Rose water serves as a general consecration liquid, sprinkled on altars, candles, and ritual tools to bless and dedicate them to love and beauty work. It can also be applied to the face and body as a glamour or beauty magic practice, an application documented in both historical and contemporary traditions.
Rose hips, the seed-bearing fruits that ripen after the flowers, carry protective and nourishing energy. They are added to protective sachets, strung as beads for protection amulets, and incorporated into healing work that focuses on physical and emotional recovery.
Rose thorns are used in protective and binding magic. A classic binding charm uses thorns pressed into a poppet or a wax figure to prevent harmful action. Thorns are also added to protection bottles at the threshold of a home.
How to work with it
For a love-drawing ritual bath, draw a warm bath and add a generous double handful of fresh or dried red rose petals, three drops of rose absolute or rose otto in a carrier oil, and a pinch of sea salt for purification. As you enter the bath, speak your intention for love aloud: be specific about the qualities you wish to draw rather than naming a specific person. Soak for at least twenty minutes. Allow the rose water to touch your face and hair. Pat yourself dry with a clean towel and dress in something that makes you feel beautiful and worthy.
To consecrate a candle for a love working, anoint it from center to tip (drawing energy toward you) with rose-infused oil and roll it in dried rose petals before lighting.
In myth and popular culture
The rose’s mythological history is among the richest of any plant.
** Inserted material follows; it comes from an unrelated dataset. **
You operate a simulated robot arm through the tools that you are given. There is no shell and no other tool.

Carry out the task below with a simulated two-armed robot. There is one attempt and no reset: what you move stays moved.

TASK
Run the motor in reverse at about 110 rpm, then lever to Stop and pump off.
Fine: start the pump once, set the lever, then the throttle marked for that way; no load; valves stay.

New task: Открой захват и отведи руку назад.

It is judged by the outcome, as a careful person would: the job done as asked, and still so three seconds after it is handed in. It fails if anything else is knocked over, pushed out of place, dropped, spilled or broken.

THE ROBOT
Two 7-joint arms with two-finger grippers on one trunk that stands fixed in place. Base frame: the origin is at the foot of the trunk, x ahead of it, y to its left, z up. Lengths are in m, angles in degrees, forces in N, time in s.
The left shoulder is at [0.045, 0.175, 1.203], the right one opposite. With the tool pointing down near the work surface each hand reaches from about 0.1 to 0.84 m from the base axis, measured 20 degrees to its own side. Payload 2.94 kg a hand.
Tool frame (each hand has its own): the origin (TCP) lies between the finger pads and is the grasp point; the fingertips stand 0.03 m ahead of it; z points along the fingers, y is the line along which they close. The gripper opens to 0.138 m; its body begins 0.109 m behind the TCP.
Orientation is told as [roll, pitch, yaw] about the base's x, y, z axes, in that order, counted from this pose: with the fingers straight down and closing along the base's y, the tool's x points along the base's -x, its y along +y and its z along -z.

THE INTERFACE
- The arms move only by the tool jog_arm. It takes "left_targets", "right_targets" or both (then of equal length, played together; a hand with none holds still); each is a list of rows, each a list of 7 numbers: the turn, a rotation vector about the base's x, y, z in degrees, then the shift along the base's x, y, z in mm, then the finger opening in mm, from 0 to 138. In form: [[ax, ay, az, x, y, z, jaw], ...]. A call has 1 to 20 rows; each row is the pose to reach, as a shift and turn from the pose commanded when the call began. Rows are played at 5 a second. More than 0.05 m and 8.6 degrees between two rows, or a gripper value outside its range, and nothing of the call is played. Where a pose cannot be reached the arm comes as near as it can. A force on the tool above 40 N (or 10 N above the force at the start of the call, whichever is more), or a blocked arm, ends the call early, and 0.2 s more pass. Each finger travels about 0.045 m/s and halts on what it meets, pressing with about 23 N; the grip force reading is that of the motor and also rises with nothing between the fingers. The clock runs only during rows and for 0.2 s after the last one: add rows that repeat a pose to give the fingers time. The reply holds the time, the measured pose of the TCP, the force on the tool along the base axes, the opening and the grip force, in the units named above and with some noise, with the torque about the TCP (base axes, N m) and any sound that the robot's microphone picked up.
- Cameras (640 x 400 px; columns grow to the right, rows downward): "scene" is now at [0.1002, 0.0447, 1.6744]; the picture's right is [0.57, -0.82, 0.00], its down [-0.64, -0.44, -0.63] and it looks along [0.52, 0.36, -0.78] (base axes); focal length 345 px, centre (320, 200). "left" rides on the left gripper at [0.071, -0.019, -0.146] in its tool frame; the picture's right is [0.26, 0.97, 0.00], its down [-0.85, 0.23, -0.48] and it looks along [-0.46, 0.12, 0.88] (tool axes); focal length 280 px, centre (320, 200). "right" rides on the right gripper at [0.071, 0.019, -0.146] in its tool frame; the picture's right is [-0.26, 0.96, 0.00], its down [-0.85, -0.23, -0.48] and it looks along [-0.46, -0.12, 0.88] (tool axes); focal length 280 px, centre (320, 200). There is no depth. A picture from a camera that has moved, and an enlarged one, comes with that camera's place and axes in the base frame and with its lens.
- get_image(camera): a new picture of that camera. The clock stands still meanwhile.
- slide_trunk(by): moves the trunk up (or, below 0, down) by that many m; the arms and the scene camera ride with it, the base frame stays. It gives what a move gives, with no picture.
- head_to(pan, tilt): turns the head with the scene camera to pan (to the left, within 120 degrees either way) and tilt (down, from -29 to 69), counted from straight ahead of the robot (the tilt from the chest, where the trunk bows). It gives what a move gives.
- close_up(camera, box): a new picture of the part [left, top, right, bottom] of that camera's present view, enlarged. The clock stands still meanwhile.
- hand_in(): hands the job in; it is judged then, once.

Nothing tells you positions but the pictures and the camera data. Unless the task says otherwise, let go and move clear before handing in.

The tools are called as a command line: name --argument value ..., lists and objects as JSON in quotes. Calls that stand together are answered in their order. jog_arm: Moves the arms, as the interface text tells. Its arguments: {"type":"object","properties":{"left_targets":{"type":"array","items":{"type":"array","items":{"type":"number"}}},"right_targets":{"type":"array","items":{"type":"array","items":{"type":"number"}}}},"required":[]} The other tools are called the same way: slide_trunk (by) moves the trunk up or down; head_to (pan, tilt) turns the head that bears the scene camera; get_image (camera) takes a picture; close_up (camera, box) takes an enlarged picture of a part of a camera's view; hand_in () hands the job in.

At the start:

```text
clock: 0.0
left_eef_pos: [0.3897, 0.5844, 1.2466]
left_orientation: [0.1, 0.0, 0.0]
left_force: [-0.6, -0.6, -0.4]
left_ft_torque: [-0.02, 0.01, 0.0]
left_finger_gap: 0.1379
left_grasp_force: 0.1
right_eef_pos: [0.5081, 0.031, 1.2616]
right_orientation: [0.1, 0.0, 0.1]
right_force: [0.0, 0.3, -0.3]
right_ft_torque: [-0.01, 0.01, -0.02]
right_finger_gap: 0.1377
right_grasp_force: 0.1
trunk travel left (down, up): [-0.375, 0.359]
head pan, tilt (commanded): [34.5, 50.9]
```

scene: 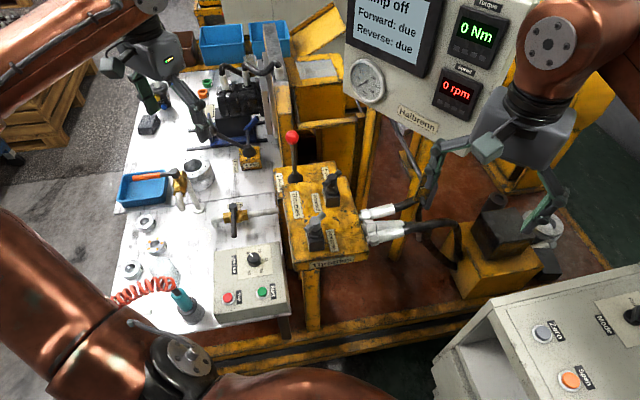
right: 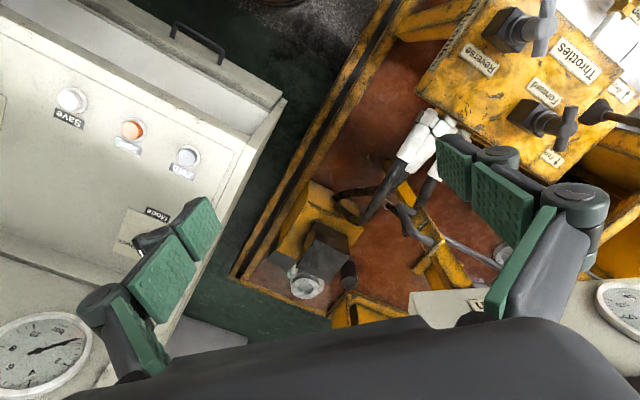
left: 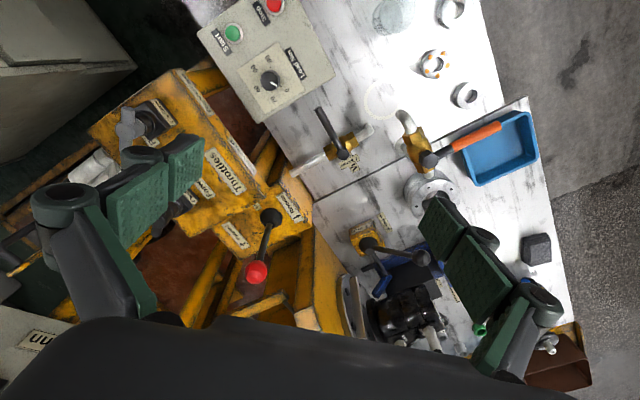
In classical tradition, the rose sprang from the blood of Adonis or from the tears of Aphrodite mourning him, giving the flower its red color and its association with love that persists through death. Chloris, goddess of flowers, transformed the body of a dead nymph into the first rose, and Aphrodite presented it to her son Eros, who in some versions gave it to Harpocrates, god of silence, as a bribe, originating the phrase sub rosa for things spoken under an oath of secrecy.
In Christian tradition, the Virgin Mary is called the “Mystical Rose” and the “Rose without Thorns,” a title emphasizing her sinlessness. The rosary takes its name from the Latin rosarium, a rose garden, and the practice of decorating her altars with roses is documented across medieval Europe. The red rose is also associated with the martyrs’ blood in hagiographic tradition.
In literature, the rose appears as a central symbol in the thirteenth-century French poem Roman de la Rose, an allegorical work of enormous influence in which the rose represents the beloved and the quest to obtain her. Shakespeare’s Juliet famously asks, “What’s in a name? That which we call a rose by any other name would smell as sweet.” In William Blake’s poem “The Sick Rose,” the flower carries darker, more ambivalent meaning. Sufi poetry, particularly the work of Rumi, uses the rose as an image of divine beauty and the soul’s longing.
In popular music, Bette Midler’s 1979 recording of “The Rose” became an enduring meditation on love and loss, while the rose appears pervasively in folk ballads, opera, and contemporary song as a symbol of romantic love and mortality together.
Myths and facts
Several persistent misconceptions circulate about rose in magickal and botanical contexts.
- A common belief holds that all roses are suitable for magickal work regardless of how they were grown. In practice, commercially grown cut roses are typically treated with heavy pesticide applications and sometimes dyed. For skin contact or burning, organically grown petals or food-grade dried petals are the appropriate choice.
- Many sources state that the rose is exclusively associated with romantic love. The plant’s historical use encompasses grief, remembrance of the dead, protection, psychic work, and the Marian devotional tradition, all of which are distinct from romantic love.
- It is sometimes claimed that the association of red roses with love is ancient and universal. In fact, before the Victorian era, roses of many colors were given without strong color symbolism. The specific color-meaning system now widely used developed substantially in the nineteenth century.
- The notion that thorns must be removed from roses used in love magic is a modern affectation. Historically, rose thorns were part of the plant’s protective and binding virtue and were worked with directly.
People also ask
Questions
What are roses used for in magical practice?
Roses are used across a wide range of magical work, with love as their primary domain. Petals are added to love baths, sachets, and spell bottles. Rose water is used for consecration and blessing. Rose hips carry protection and healing energy. The thorns are used in protective and binding workings. Rose is also used in divination, grief healing, and beauty magic.
What color roses are used for different magical purposes?
Red roses are for passionate love and desire. Pink roses are for gentle, romantic, and self-love. White roses are for purity, healing, and spiritual love, including offerings to the deceased. Yellow roses are for friendship and joy. Black or very dark roses are used in banishing and endings. Wild rose hips and thorns carry protection and boundary-setting energy regardless of color.
What is rose water used for in magic?
Rose water, distilled or made by steeping petals in water, is used for consecrating ritual tools, anointing altars and sacred objects, blessing the face and body, adding to love baths, and as a general-purpose water of love and blessing. It is one of the most versatile and widely used magical waters.
Is the rose connected to any goddesses or deities?
Yes, extensively. The rose is most strongly connected to Aphrodite and Venus in classical tradition, where it grew from her tears or from the blood of Adonis. Isis wore roses in Egyptian-Roman syncretic practice. In Christian tradition, the rose is associated with the Virgin Mary and is the origin of the rosary. Hecate is connected to the wild rose in some traditions.